Today and tomorrow, Wilfrid Laurier University will hold its spring convocation at the Waterloo Recreation Complex. Among those receiving honorary degrees from WLU is Maureen Kempston Darkes, president of General Motors of Canada and a member of UW's board of governors.
An ACM-style programming contest is scheduled for Saturday at 10:30 a.m. in Math and Computer room 3006; it's sponsored by the Computer Science Club. "A warmup contest will be held, followed by a break for lunch and then the practice contest," says Michael Van Biesbrouck of the CSC. "The contest involves answering five questions in three hours. Solutions are written in Pascal, C or C++. Six years in a row, Waterloo's teams have been in the top ten at the world finals." Anybody interested should sign up, today or early tomorrow, at the CSC office in MC.

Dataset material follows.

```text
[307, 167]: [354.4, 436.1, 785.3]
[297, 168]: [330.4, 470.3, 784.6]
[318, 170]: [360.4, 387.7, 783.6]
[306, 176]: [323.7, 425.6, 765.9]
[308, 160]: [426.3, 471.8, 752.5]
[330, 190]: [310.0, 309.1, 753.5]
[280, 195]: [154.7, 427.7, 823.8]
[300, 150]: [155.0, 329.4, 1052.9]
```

Yet another dance school, "Dimensions", has the Humanities Theatre rented for its spring recital -- two performances on Saturday and one on Sunday.
Volunteers are still wanted for the Manulife Ride for Heart, a fund-raiser for the Heart and Stroke Foundation of Ontario, which takes place Sunday morning at 9, starting in Waterloo Park and cycling through much of Waterloo and Kitchener. The turnkey desk in the Student Life Centre has information, or call 884-3278.
The career development seminar series continues Monday, with a session on "Critical Incidents in the Workplace" -- how to deal with situations that just might come up on the job. It starts at 1:30 p.m. in Needles Hall room 1020.
And looking ahead just a few days, UW will host the annual congress of the Canadian Association of Physicists, June 14-17. Among its highlights will be a public lecture by Nobel Prize winner Stephen Chu of Stanford University; he'll speak Sunday, June 14, at 7:30 p.m. in the Theatre of the Arts.